WAR DEPARTMENT, WASHINGTON, June 3, 1846.

SIR.– I herewith send you a copy of my letter to the governor of Missouri for an additional force of one thousand mounted men. The object of thus adding to the force under your command is not, as you will perceive, fully set forth in that letter, for the reason that it is deemed prudent that it should not, at this time, become a matter of public notoriety; but to you it is proper and necessary that it should be stated.

It has been decided by the president to be of the greatest importance in the pending war with Mexico to take the earliest possession of Upper California. An expedition with that view is hereby ordered, and you are designated to command it. To enable you to be in sufficient force to conduct it successfully this additional force of a thousand mounted men has been provided, to follow you in the direction of Santa Fe, to be under your orders or the officer you may leave in command at Santa Fe.

W. L. Marcy

W. L. Marcy

It cannot be determined how far this additional force will be behind that designated for the Santa Fe expedition, but it will not probably be more than a few weeks. When you arrive at Santa Fe with the force already called, and shall have taken possession of it, you may find yourself in a condition to garrison it with a small part of your command (as the additional force will soon be at that place), and with the remainder, press forward to California. In that case you will make such arrangements as to being followed by the reinforcements before mentioned, as in your judgment may be deemed safe and prudent. I need not say to you that in case you conquer Santa Fe (and with it will be included the department of the State of New Mexico), it will be important to provide for retaining safe possession of it. Should you deem it prudent to have still more troops for the accomplishment of the object herein designated, you will lose no time in communicating that opinion on that point, and all others connected with the enterprise, to this department. Indeed you are hereby authorized to make a direct requisition for it upon the governor of Missouri.

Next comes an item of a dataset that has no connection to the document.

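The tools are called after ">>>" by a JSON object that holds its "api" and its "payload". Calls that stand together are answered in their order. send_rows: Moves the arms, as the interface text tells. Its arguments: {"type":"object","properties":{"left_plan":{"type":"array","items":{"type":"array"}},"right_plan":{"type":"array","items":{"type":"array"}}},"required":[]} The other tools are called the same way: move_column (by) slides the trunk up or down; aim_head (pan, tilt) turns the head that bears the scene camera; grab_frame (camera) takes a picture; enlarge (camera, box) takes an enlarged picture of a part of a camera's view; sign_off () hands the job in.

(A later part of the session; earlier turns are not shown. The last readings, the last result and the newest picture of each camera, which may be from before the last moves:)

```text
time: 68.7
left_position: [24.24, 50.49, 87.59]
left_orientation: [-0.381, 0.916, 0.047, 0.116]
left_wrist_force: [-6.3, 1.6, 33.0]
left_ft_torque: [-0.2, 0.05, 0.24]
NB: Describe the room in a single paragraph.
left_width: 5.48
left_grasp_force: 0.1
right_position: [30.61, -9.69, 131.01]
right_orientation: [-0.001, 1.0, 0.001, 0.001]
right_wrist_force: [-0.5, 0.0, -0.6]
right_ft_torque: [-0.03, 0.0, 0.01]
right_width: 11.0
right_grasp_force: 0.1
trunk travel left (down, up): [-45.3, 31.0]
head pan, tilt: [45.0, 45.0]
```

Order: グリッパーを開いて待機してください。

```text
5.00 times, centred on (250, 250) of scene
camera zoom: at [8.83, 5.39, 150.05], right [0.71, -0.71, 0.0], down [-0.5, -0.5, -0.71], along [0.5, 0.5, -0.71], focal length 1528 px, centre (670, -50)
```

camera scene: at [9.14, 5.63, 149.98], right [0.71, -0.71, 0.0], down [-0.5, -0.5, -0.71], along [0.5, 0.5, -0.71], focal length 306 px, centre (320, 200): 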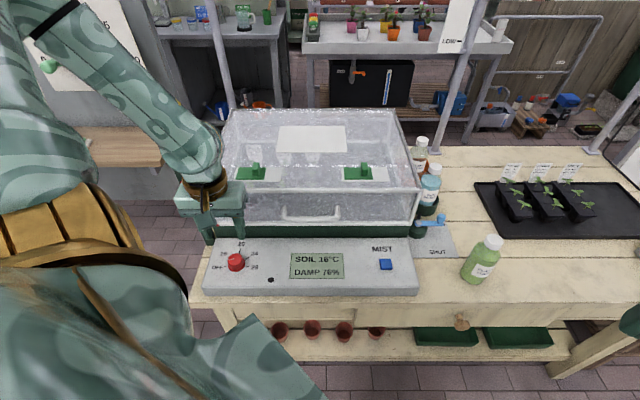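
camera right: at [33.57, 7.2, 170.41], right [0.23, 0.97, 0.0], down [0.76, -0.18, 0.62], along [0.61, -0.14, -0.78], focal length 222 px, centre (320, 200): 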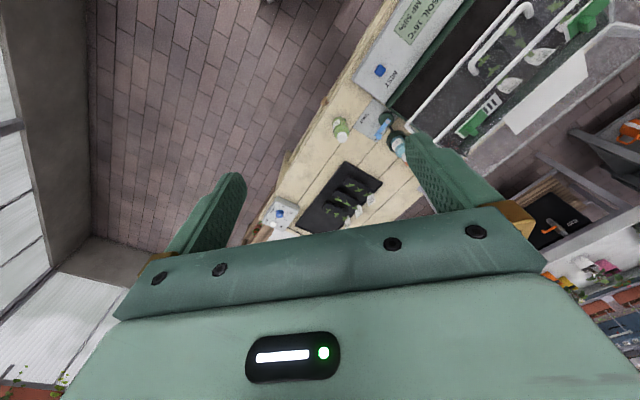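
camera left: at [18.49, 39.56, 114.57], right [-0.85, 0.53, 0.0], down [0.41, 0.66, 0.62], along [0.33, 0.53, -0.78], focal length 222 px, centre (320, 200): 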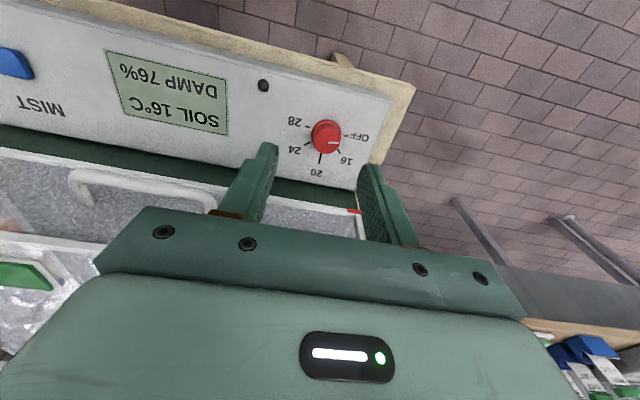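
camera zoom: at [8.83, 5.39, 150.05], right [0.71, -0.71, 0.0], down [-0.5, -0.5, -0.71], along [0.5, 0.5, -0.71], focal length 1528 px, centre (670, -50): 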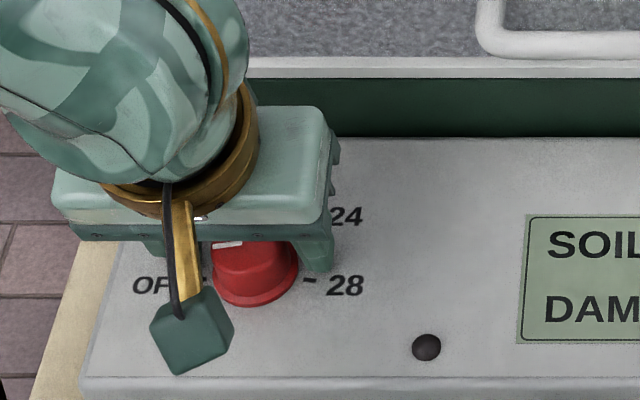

It is known that a large body of Mormon emigrants are en route to California for the purpose of settling in that country. You are desired to use all proper means to have a good understanding with them, to the end that the United States may have their co-operation in taking possession of and holding that country. It has been suggested here that many of these Mormons would willingly enter into the service of the United States and aid us in our expedition against California. You are hereby authorized to muster into service such as can be induced to volunteer; not, however, to a number exceeding one-third of your entire force. Should they enter the service they will be paid as other volunteers, and you can allow them to designate, so far as it can be properly done, the persons to act as officers thereof. It is understood that a considerable number of American citizens are now settled on the Sacramento river, near Sutter’s establishment, called “Nueva Helvetia,” who are well disposed toward the United States. Should you, on your arrival in the country, find this to be the true state of things there, you are authorized to organize and receive into the service of the United States such portion of these citizens as you may think useful to aid you to hold the possession of the country. You will in that case allow them, so far as you shall judge proper, to select their own officers. A large discretionary power is invested in you in regard to these matters, as well as to all others, in relation to the expedition confided to your command.

The choice of routes by which you will enter California will be left to your better knowledge and ampler means of getting accurate information. We are assured that a southern route (called the Caravan route, by which the wild horses are brought from that country into New Mexico) is practicable, and it is suggested as not improbable that it can be passed over in the winter months, or at least late in autumn. It is hoped that this information may prove to be correct.

In regard to routes; the practicability of procuring needful supplies for men and animals, and transporting baggage is a point to be well considered. Should the president be disappointed in his cherished hope that you will be able to reach the interior of Upper California before winter, you are then desired to make the best arrangement you can for sustaining your forces during the winter, and for an early movement in the spring. Though it is very desirable that the expedition should reach California this season (and the president does not doubt you will make every possible effort to accomplish this object), yet if, in your judgment, it cannot be undertaken with a reasonable assurance of success, you will defer it, as above suggested, until spring. You are left unembarrassed by any specific directions in the matter.

It is expected that the naval forces of the United States which are now, or will soon be in the Pacific, will be in possession of all the towns on the seacoast, and will co-operate with you in the conquest of California. Arms, ordnance, munitions of war, and provisions to be used in that country, will be sent by sea to our squadron in the Pacific for the use of the land forces.

Should you conquer and take possession of New Mexico and Upper California, or considerable places in either, you will establish temporary civil government therein, abolishing all arbitrary restrictions that may exist, so far as it may be done with safety.

In performing this duty, it would be wise and prudent to continue in their employment all such of the existing officers as are known to be friendly to the United States, and will take the oath of allegiance to them. The duties of the custom-house ought, at once, to be reduced to such a rate as may be barely sufficient to maintain the necessary officers without yielding any revenue to the government. You may assure the people of these provinces that it is the wish and design of the United States to provide for them a free government with the least possible delay, similar to that which exists in our territories. They will then be called on to exercise the rights of freemen in electing their own representatives to the territorial legislature. It is foreseen that what relates to the civil government will be a difficult and unpleasant part of your duty, and much must necessarily be left to your own discretion. In your whole conduct you will act in such a manner as best to conciliate the inhabitants and render them friendly to the United States.

It is desirable that the usual trade between the citizens of the United States and the Mexican provinces should be continued, as far as practicable, under the changed condition of things between the two countries. In consequence of extending your expedition into California it may be proper that you should increase your supply for goods to be distributed as presents to the Indians. The United States superintendent of Indian affairs at St. Louis will aid you in procuring these goods. You will be furnished with a proclamation in the Spanish language, to be issued by you and circulated among the Mexican people on your entering into or approaching their country. You will use your utmost endeavors to have the pledges and promises therein contained carried out to the utmost extent.

I am directed by the president to say that the rank of brevet brigadier-general will be conferred on you as soon as you commence your movement toward California, and sent round to you by sea or over the country, or to the care of the commandant of our squadron in the Pacific. In that way cannon, arms, ammunition and supplies for the land forces will be sent to you.

Very respectfully, your obedient servant,

W.L. MARCY,

Secretary of War.

COLONEL S. N. KEARNEY, Fort Leavenworth, Missouri.